> Passage shown
>> START
Identity Theft

Identity theft is a felony offense under both Florida and Federal Law. Essentially, identity theft means stealing, obtaining, or using without authorization, the identity of another person for theft or fraud in order to gain some monetary or other pecuniary interest.  As such, Florida and Federal laws have been established to address this offense and impose serious punishments upon conviction.  For instance, Florida has established mandatoryminimum sentences when there is a certain amount of victims, or if the monetary interest gained through the course of the identity theft is over a certain amount.  For instance, if an offender gains a monetary benefit of over $5,000 but less than $50,000 or there are more than 10 victims involved but less than 20, the offender is subject to a mandatory minimum sentence of no less than 3 years.  In addition, Federal law establishes an enhanced mandatory minimum penalty of 2 (two) years imprisonment for an “aggravated” identity theft offense, immigration identity theft offenses, or the theft of social security benefits, and 5 years if committed in the course of also committing domestic terrorism.  Federal law prohibiting identity theft is also violated when a government document is involved such as a driver’s license, social security card, or birth certificate.  Florida law applies to all of the aforementioned offenses, and any other form of identity fraud, or the use of another’s identity in the gain of some form of monetary interest.
>> END
> Supplied material
>> START
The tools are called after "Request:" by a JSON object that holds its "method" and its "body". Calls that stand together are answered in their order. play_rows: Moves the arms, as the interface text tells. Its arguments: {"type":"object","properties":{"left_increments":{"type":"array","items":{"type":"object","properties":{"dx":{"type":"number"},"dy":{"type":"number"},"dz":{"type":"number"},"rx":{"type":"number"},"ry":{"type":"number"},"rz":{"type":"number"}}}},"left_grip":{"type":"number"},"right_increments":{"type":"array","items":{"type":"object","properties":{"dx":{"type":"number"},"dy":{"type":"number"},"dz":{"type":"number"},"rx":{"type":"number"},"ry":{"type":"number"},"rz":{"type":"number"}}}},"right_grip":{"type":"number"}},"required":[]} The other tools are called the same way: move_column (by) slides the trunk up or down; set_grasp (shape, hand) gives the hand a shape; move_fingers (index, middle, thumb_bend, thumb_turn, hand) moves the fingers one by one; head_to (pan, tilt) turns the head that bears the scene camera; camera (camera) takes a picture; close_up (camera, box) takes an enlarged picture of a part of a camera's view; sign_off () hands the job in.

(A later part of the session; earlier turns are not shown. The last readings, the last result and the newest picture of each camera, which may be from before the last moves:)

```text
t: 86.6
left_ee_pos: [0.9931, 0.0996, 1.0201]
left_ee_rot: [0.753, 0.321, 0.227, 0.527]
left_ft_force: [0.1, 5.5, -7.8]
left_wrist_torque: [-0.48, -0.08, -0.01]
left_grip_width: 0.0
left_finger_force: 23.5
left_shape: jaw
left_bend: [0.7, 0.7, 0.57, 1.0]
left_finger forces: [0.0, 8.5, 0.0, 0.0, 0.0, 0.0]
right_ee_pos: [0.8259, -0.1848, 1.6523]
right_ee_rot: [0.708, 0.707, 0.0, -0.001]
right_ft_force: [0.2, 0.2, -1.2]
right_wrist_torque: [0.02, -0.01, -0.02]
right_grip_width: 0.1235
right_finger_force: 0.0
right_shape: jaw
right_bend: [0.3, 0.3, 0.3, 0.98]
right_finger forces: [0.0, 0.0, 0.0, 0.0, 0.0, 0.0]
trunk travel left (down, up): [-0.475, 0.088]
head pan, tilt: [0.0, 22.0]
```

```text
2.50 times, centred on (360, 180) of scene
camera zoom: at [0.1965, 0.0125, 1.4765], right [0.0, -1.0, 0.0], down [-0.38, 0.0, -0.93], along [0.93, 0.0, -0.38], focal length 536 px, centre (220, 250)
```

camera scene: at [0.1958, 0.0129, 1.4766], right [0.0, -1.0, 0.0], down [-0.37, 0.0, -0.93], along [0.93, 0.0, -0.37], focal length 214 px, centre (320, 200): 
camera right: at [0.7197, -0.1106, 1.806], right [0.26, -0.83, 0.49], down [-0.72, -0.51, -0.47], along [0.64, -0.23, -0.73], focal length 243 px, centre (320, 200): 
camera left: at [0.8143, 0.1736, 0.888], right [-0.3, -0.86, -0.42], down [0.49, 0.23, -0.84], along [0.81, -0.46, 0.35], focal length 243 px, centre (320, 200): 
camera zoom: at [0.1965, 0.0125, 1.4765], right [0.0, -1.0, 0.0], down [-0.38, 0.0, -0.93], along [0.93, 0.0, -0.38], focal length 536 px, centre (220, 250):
>> END
> To be done
Give the continuation of the passage shown.

> Answer
Under Federal law, identity theft occurs when one:

  • Knowingly and without lawful authority produces an identification document, authentication feature, or a false identification document;
  • Knowingly transfers an identification document, authentication feature, or a false identification document knowing that such document or feature was stolen or produced without lawful authority;
  • Knowingly possesses with the intent to use unlawfully or by unlawfully transferring five or more identification documents (other than those issued lawfully for the use of the possessor), authentication features, or false identification documents;
  • Knowingly possessing an identification document (other than one issued lawfully for the use of the possessor), authentication feature, or a false identification document, with the intent such document or feature be used to defraud the United States;
  • Knowingly producing, transferring, or possessing a document-making implement or authentication feature with the intent such document-making implement or authentication feature will be used in the production of a false identification document or another document-making implement or authentication feature which will be so used;
  • Knowingly possessing an identification document or authentication feature that is or appears to be an identification document or authentication feature of the United States or a sponsoring entity of an event designated as a special event of national significance which is stolen or produced without lawful authority knowing that such document or feature was stolen or produced without such authority;
  • Knowingly transferring, possessing, or using, without lawful authority, a means of identification of another person with the intent to commit, or to aid or abet, or in connection with, any unlawful activity;
  • Knowingly trafficking in false or actual authentication features for use in false identification documents, document-making implements, or means of identification.

If you are convicted under Federal law, you may be sentenced to imprisonment up to, and not to exceed 30 years percharge. If the offense is “aggravated” identity theft, an additional mandatory term of 2 years imprisonment is also included.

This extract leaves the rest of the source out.